- **SOURCE RECORDS**
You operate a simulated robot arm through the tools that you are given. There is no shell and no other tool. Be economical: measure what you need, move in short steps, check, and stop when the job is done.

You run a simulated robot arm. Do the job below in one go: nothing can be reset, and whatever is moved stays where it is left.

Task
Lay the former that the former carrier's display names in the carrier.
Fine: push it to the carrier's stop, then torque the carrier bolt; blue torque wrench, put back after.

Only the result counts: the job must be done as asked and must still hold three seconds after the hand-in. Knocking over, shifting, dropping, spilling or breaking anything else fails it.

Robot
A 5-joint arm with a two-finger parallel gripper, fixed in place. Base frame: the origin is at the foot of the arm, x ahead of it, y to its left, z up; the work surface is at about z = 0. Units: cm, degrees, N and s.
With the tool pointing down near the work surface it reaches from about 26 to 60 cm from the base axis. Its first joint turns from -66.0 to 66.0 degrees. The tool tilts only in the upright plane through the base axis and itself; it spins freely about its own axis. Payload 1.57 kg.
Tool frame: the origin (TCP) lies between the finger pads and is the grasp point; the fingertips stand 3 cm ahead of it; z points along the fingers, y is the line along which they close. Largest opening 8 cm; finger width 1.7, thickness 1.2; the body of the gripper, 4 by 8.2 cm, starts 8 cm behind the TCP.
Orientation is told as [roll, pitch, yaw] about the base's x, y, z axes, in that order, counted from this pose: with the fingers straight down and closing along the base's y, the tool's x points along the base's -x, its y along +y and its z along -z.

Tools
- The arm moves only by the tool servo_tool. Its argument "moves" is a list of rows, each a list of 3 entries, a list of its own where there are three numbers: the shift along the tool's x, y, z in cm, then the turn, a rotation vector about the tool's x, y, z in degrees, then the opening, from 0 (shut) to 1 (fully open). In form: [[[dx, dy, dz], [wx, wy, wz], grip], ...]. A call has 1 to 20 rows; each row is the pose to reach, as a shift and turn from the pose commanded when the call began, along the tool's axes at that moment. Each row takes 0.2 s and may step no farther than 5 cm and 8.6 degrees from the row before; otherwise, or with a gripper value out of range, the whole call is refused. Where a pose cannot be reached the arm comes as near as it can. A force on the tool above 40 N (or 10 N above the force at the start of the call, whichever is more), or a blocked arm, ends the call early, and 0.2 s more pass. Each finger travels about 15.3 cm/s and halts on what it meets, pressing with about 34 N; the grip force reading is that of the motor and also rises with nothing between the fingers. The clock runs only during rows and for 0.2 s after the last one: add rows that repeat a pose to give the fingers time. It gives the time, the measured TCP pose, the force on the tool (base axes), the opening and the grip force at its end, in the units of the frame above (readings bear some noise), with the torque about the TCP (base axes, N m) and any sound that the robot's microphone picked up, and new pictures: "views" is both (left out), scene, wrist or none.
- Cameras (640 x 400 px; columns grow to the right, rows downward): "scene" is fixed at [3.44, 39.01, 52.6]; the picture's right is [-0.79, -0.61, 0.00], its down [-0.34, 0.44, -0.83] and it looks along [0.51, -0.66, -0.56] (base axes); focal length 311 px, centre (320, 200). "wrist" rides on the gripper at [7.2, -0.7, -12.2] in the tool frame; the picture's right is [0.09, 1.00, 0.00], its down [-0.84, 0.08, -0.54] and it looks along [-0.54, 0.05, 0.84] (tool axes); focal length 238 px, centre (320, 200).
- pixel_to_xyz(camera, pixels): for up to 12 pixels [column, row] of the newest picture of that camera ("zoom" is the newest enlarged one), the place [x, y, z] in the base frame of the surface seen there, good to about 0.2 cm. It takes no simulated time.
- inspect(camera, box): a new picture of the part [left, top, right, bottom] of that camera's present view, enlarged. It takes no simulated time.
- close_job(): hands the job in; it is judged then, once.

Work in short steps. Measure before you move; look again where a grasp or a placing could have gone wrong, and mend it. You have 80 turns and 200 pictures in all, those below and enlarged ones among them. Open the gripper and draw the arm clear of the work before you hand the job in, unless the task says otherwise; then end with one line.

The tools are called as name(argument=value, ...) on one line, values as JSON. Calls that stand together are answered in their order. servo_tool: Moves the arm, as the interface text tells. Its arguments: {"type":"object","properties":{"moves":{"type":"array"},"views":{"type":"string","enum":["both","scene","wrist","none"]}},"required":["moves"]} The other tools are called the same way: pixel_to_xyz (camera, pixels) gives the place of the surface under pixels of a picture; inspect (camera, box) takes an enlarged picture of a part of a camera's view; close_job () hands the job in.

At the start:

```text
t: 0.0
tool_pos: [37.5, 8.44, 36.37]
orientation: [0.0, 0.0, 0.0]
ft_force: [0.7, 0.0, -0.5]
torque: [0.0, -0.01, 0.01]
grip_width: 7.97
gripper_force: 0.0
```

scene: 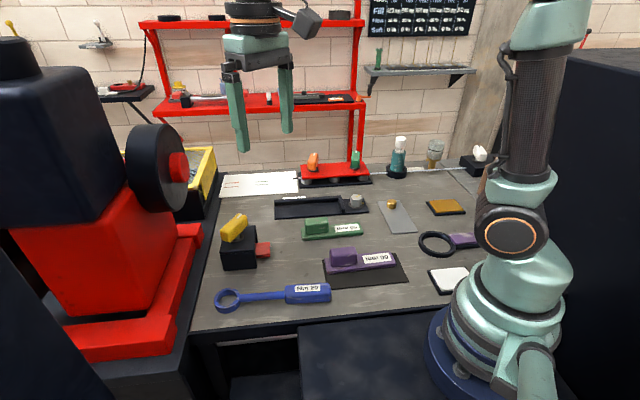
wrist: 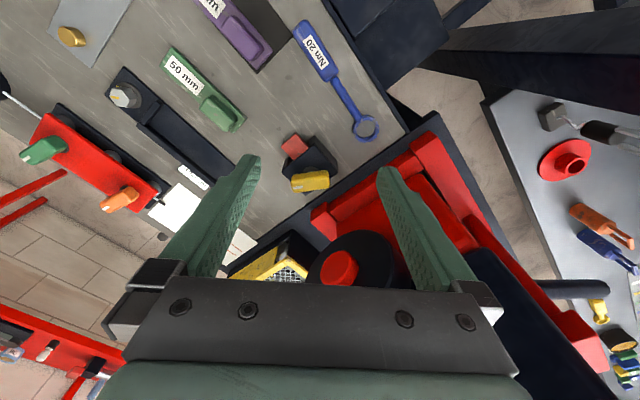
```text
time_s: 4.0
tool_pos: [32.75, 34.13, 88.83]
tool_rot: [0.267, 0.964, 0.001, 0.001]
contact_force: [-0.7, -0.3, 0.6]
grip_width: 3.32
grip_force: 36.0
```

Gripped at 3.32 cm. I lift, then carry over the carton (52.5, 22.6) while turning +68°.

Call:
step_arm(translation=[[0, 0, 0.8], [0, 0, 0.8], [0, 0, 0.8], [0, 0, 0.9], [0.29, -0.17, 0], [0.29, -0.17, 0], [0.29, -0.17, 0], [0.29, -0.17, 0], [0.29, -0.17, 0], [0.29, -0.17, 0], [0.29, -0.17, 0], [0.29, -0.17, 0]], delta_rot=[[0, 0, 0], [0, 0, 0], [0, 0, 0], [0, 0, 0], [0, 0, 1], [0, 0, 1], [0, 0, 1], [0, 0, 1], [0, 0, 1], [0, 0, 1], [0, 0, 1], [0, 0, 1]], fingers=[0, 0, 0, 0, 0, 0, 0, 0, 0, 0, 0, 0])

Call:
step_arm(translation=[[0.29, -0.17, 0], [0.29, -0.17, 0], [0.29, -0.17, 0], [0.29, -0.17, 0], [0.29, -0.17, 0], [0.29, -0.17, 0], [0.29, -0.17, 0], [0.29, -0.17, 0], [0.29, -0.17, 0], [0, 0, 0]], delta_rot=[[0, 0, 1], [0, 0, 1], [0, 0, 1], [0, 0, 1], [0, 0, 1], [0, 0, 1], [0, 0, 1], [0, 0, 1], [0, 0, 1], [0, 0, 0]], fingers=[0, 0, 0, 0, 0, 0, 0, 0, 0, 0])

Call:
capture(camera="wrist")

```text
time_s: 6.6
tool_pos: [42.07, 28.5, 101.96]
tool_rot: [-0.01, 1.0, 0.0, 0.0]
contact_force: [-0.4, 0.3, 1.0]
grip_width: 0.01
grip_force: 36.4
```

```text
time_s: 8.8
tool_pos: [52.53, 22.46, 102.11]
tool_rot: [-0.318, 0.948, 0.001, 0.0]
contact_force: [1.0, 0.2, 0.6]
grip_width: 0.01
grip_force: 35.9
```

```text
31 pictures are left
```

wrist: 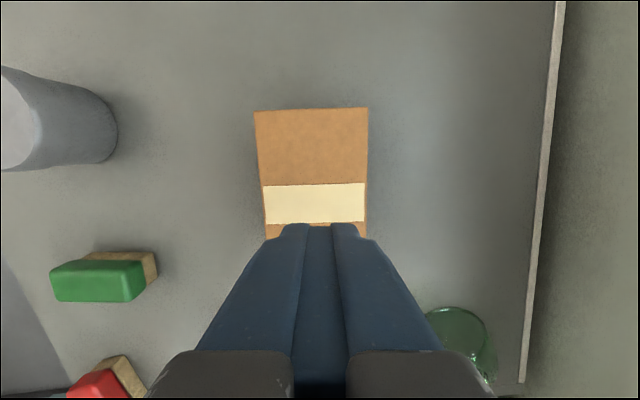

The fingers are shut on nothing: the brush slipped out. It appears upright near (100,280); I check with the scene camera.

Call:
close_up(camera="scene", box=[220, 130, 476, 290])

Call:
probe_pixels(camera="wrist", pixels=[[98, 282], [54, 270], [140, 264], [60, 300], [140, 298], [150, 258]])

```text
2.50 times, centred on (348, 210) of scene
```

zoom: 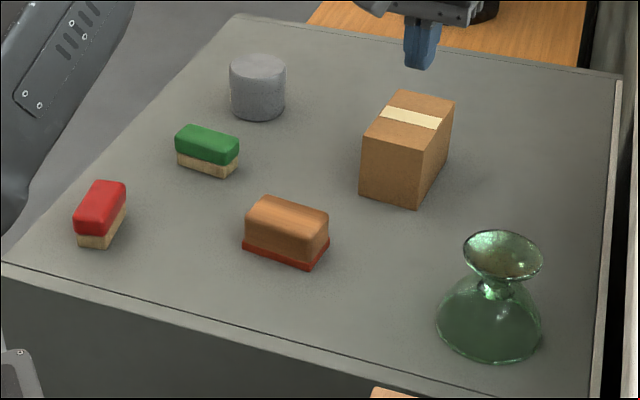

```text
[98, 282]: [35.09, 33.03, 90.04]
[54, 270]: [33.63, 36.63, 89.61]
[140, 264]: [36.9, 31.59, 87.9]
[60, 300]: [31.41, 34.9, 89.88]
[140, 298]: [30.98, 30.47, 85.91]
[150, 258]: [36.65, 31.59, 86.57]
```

- **WHAT YOU SHOULD DO**
Copy out every line where the word "short" occurs.

- **RIGHT ANSWER**
You operate a simulated robot arm through the tools that you are given. There is no shell and no other tool. Be economical: measure what you need, move in short steps, check, and stop when the job is done.
Work in short steps. Measure before you move; look again where a grasp or a placing could have gone wrong, and mend it. You have 80 turns and 200 pictures in all, those below and enlarged ones among them. Open the gripper and draw the arm clear of the work before you hand the job in, unless the task says otherwise; then end with one line.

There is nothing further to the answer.